We empathise easily with Kalyani, almost as easily as we despise Vijaya but never really hate her because it isn’t difficult to relate to the years of patriarchal conditioning her character is a victim of; we all know or know of someone like her. We smile and cry with Rajayi, who is the ocean where all the other rivers of this mammoth journey meet and merge, while Padmasini inspires both pity and anger.

The Undoing Dance is a book about women, told largely by women, and in Natarajan’s writing it finds authenticity. But it’s equally about caste, as it holds a mirror to the transition India went through post 1947, as power shifted from the British colonisers to the clutches of upper-caste Indians, paradoxically making life more difficult for all devadasis.

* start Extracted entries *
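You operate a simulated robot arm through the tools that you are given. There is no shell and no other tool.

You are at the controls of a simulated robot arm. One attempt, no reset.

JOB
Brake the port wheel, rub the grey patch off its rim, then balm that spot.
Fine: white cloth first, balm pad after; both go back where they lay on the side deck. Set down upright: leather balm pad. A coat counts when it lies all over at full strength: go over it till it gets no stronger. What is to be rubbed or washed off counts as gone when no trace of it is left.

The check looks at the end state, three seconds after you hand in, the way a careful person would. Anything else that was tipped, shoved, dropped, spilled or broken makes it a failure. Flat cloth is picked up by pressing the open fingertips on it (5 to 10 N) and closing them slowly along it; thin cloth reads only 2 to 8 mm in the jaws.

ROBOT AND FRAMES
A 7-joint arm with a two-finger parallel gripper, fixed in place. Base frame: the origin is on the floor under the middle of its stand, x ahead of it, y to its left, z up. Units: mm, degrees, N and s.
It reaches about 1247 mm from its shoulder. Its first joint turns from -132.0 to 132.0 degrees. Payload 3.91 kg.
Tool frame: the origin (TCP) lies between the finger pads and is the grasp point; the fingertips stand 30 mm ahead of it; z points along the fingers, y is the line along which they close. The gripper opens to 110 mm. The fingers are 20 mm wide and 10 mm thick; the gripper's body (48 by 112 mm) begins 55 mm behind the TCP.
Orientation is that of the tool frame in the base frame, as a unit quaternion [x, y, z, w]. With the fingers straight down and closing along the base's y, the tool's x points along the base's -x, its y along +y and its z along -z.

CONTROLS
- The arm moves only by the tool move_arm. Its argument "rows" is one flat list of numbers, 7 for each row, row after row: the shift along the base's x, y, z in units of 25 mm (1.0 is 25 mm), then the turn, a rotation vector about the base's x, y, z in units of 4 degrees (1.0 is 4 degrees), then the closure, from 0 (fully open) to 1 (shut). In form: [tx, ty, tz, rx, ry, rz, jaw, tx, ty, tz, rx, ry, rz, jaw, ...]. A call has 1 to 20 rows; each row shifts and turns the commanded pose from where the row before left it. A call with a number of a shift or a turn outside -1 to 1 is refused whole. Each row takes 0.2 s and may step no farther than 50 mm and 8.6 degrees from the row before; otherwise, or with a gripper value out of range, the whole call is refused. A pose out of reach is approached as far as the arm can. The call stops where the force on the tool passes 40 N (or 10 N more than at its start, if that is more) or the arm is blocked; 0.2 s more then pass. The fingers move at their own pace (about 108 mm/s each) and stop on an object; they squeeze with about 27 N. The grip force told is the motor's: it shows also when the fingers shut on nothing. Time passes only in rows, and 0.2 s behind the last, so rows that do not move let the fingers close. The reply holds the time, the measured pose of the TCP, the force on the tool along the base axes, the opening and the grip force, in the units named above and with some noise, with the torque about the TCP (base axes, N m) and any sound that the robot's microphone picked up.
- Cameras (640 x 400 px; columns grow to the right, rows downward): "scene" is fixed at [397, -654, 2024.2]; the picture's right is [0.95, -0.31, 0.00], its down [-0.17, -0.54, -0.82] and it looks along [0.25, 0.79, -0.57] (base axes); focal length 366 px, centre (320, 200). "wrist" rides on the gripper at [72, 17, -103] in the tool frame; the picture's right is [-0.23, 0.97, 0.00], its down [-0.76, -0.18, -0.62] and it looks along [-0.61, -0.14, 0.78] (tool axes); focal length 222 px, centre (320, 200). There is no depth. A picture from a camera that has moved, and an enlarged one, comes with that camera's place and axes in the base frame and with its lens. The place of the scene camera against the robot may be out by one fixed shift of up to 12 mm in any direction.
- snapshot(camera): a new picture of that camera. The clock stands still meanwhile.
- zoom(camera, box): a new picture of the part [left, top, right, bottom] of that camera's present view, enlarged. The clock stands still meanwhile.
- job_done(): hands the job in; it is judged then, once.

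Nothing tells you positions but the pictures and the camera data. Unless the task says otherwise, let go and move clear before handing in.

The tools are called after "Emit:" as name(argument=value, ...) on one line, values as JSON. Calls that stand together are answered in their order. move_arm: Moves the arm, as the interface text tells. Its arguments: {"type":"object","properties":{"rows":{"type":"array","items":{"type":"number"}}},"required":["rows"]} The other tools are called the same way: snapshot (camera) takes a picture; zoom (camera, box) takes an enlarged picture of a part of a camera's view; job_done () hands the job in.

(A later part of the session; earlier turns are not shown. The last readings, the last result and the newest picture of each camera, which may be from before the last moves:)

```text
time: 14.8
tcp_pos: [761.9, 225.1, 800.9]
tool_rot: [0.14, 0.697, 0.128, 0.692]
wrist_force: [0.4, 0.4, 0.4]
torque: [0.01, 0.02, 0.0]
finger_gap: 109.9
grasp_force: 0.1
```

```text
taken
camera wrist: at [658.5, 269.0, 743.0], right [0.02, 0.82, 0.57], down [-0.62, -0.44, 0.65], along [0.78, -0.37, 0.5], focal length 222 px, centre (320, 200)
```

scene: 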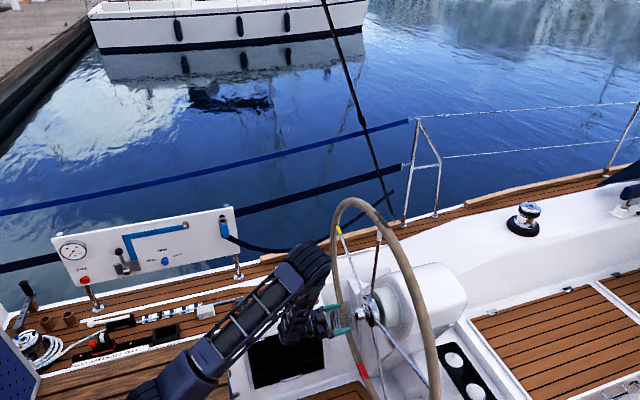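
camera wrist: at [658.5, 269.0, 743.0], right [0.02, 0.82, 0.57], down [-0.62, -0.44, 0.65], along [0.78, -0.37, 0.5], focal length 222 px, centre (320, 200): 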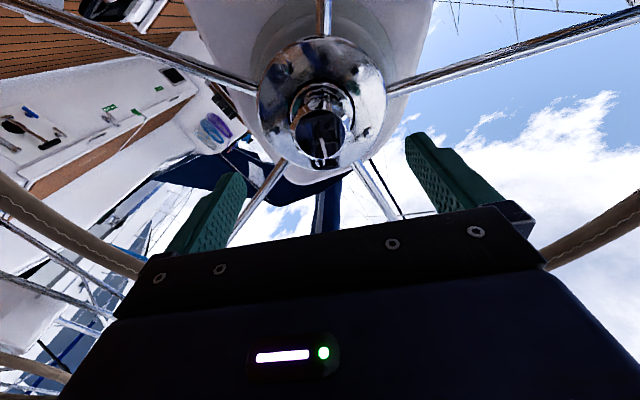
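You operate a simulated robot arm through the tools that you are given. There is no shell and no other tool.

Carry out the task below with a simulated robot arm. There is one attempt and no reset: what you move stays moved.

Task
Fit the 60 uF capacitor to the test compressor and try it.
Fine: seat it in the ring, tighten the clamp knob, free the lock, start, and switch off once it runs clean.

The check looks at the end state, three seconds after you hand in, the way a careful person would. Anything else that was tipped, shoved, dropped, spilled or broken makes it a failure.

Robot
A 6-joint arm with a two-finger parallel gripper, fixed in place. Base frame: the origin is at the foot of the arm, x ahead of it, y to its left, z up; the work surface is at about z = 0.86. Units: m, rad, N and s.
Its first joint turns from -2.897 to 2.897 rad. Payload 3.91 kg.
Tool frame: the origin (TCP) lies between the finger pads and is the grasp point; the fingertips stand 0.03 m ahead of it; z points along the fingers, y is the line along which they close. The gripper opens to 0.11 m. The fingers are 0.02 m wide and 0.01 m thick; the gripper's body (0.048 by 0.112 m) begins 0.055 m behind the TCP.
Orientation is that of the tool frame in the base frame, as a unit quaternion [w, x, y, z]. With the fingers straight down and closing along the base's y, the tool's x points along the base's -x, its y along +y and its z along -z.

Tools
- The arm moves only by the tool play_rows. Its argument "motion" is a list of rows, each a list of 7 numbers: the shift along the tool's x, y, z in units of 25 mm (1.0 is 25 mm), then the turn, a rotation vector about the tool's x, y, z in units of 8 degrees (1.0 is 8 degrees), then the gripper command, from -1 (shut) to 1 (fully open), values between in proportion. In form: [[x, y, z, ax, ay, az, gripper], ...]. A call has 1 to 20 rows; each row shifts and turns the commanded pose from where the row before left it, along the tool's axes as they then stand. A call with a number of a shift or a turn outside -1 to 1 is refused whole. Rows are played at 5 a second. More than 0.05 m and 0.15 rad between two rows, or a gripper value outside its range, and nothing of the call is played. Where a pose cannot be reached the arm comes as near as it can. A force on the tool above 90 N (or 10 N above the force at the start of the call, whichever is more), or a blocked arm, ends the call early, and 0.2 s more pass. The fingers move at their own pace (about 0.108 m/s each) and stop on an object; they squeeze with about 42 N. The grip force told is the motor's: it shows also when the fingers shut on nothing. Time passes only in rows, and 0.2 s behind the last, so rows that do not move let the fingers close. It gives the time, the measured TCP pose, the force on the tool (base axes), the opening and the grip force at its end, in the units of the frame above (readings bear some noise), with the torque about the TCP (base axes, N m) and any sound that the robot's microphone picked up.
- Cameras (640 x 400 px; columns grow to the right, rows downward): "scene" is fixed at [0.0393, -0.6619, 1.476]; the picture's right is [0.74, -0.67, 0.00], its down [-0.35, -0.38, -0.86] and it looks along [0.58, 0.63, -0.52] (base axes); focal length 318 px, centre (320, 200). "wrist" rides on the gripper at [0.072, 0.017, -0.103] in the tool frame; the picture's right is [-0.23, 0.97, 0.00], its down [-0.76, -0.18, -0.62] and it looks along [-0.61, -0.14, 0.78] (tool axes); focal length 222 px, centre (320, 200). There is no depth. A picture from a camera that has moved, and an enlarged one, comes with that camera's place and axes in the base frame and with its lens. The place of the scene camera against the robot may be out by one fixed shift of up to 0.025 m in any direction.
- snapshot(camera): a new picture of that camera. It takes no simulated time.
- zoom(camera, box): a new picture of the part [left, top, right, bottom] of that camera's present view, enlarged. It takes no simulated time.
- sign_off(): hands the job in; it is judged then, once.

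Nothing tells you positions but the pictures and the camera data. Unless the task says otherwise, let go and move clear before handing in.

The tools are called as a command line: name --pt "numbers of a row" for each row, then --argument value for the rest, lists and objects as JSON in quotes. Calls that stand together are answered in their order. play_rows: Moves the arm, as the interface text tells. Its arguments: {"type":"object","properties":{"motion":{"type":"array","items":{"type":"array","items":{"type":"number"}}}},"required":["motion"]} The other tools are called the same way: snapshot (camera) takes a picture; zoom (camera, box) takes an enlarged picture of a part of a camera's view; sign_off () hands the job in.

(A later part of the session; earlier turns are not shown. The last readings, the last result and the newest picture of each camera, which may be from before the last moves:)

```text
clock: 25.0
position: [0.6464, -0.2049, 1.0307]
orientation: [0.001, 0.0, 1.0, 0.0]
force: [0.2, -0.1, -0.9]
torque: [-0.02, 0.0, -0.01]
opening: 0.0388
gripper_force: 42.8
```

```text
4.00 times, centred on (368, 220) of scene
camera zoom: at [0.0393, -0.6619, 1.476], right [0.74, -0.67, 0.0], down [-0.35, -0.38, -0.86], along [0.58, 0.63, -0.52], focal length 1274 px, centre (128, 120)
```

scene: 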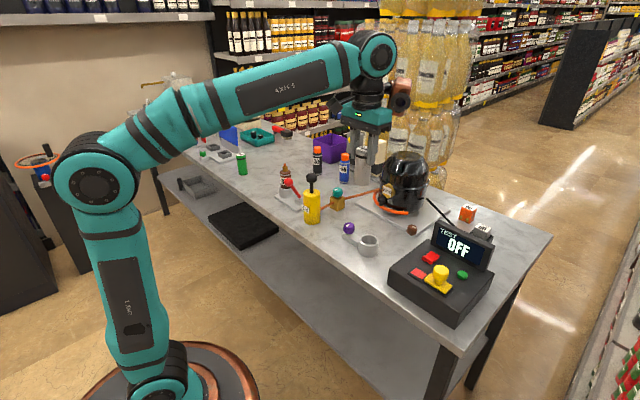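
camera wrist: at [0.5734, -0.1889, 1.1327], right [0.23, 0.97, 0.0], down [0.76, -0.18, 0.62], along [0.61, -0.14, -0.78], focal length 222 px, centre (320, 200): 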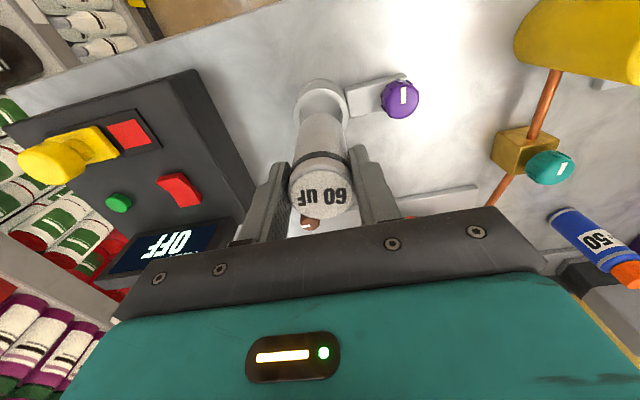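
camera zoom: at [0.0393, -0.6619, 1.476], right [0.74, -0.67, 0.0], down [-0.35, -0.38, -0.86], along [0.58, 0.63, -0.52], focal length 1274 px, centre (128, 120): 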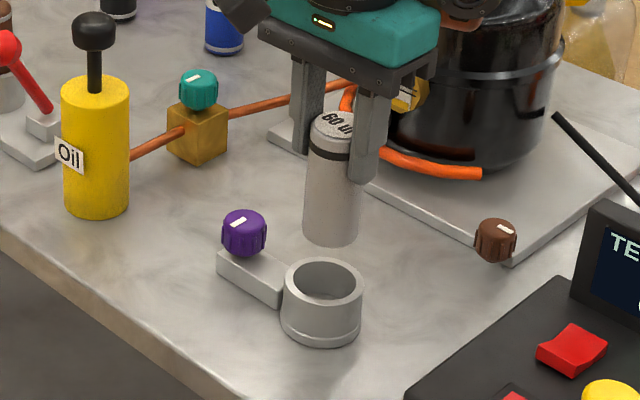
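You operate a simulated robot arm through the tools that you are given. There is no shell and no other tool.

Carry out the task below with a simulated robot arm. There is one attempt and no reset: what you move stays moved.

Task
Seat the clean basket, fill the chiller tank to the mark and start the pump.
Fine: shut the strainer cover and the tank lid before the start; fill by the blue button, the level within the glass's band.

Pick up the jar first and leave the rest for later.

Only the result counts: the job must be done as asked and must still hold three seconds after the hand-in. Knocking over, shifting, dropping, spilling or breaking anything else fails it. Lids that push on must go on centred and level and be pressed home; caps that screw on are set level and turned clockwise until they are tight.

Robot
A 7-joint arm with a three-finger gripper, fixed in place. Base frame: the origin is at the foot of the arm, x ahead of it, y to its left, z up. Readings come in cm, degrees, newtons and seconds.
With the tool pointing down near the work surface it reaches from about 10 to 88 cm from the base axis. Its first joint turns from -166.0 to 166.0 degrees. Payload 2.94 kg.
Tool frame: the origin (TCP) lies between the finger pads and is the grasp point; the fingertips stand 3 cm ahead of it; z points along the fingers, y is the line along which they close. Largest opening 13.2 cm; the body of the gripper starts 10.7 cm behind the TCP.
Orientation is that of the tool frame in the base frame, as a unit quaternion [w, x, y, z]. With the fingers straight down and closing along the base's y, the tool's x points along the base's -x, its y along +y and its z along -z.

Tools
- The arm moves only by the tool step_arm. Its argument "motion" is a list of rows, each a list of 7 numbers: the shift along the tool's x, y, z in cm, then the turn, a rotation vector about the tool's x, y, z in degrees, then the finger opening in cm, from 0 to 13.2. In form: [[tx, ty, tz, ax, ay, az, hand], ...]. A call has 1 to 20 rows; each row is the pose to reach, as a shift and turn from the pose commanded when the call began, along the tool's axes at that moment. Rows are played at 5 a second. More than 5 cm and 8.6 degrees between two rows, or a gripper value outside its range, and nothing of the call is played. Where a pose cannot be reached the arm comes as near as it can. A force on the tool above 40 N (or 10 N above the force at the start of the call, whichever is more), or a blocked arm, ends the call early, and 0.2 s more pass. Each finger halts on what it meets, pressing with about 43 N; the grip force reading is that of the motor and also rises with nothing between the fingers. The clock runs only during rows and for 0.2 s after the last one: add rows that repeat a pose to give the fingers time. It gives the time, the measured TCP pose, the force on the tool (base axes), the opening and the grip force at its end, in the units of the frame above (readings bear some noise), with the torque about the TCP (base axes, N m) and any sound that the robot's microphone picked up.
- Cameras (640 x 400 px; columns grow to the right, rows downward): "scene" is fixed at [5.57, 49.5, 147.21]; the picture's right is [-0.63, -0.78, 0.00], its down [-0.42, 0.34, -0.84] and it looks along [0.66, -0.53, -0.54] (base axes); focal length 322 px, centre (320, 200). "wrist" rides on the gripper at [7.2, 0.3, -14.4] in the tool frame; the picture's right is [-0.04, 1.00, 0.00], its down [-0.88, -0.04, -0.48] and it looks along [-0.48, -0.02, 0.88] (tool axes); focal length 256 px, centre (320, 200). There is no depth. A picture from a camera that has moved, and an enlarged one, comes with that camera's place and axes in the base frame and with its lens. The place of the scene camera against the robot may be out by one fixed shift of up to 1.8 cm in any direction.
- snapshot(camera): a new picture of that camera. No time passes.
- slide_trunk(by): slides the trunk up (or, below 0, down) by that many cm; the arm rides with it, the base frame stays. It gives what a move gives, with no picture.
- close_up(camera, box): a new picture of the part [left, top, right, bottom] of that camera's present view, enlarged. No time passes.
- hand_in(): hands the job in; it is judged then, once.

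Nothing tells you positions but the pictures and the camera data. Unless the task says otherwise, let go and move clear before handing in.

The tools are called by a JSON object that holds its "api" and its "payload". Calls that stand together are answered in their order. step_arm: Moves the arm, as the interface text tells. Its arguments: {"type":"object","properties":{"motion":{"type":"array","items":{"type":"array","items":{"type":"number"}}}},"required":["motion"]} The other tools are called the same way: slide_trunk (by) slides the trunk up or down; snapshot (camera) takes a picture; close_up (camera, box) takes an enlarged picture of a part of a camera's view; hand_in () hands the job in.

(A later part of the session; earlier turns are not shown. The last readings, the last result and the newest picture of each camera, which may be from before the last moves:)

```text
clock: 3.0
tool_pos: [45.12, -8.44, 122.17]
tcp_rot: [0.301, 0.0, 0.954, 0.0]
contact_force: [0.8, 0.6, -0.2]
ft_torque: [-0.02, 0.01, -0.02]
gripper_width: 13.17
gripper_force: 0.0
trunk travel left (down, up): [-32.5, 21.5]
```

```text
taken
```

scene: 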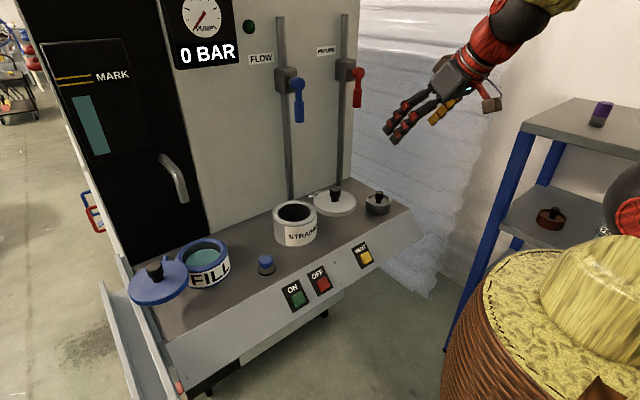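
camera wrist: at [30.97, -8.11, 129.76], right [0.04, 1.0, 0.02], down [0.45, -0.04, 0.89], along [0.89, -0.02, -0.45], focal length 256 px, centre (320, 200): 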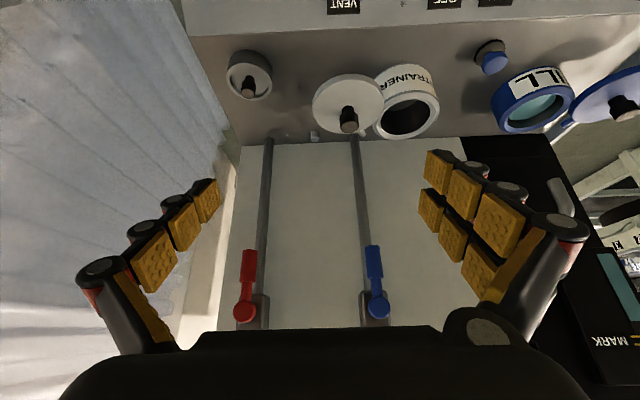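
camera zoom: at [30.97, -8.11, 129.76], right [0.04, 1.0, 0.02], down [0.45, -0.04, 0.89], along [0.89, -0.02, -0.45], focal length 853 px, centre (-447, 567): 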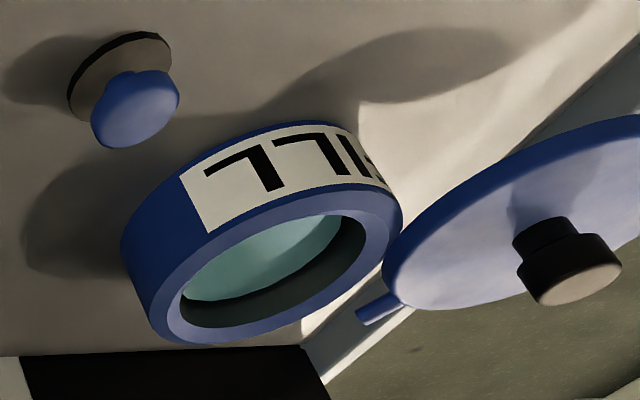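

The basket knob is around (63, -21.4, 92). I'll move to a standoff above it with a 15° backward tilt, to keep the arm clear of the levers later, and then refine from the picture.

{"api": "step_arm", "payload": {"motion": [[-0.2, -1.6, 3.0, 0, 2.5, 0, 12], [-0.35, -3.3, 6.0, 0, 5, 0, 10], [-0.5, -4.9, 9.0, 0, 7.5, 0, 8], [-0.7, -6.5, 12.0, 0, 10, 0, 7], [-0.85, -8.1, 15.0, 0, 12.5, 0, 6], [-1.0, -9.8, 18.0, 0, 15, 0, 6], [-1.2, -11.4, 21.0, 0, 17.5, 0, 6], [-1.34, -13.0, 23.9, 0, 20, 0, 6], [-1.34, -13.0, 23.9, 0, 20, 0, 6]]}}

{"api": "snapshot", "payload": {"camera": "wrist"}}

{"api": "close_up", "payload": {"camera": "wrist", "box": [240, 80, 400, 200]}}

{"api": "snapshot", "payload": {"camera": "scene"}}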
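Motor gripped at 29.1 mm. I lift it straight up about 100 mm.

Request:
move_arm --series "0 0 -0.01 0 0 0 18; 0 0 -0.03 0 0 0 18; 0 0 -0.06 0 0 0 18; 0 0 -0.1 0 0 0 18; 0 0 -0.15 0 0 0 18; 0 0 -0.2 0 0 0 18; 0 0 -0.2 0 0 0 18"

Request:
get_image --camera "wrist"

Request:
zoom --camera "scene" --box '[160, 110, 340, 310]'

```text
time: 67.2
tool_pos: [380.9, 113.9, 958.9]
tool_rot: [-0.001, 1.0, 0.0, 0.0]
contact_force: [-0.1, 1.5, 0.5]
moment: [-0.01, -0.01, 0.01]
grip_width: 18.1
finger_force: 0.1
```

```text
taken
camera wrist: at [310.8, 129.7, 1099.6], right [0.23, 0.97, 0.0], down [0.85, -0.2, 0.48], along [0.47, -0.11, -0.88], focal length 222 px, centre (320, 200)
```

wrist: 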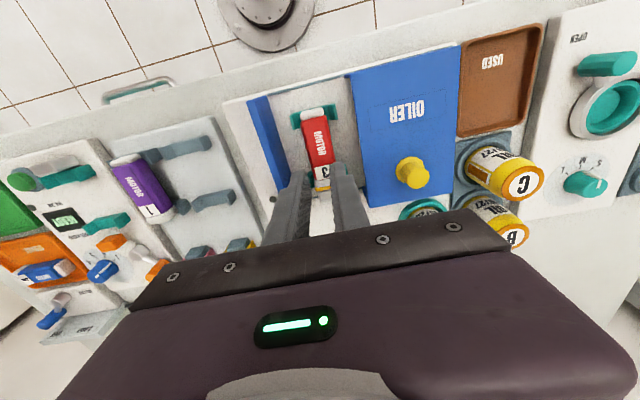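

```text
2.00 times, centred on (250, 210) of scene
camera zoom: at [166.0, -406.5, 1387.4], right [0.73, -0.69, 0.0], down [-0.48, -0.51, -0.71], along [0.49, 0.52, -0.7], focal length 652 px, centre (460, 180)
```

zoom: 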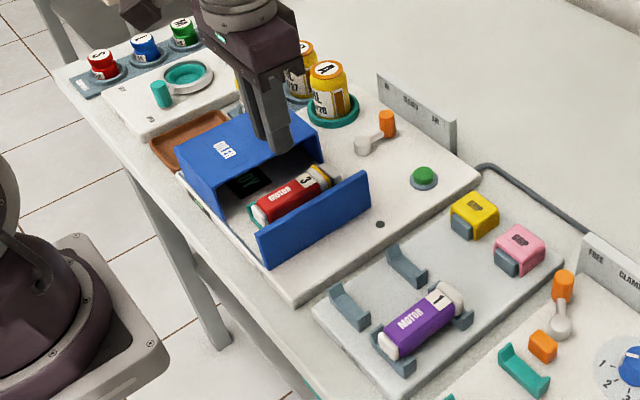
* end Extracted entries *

The Madras Devadasis (Prevention of Dedication) Act of 1947 barred the dedication of girls to Hindu temples and gave devadasis the right to marry. But, ironically, for the making of the law — about and for devadasis, who till then had lived respectful lives under the patronage of kings — the consent of devadasis was not sought.

Soon after the passing of the Act, not only were their identities taken from them but, despite dedicating their entire lives to the worship and service of a temple or a deity, their work also came to be equated with prostitution, as we see in the book too.

My main complaint with the novel, however, is that it could easily have been told in the third person. And if the author felt that using multiple voices would make it a more enriching experience for the reader, I feel that two, or perhaps three voices would have been enough to convey all that the author wished to say. Six points of view diluted the narrative.

While the use of multiple voices to narrate a story is a great literary device, it’s also tricky because, if these voices are not distinctly different, there’s a chance they’ll fall flat.

But despite these minor glitches, The Undoing Dance is a masterfully crafted novel on dance — and the importance of preserving disappearing art forms.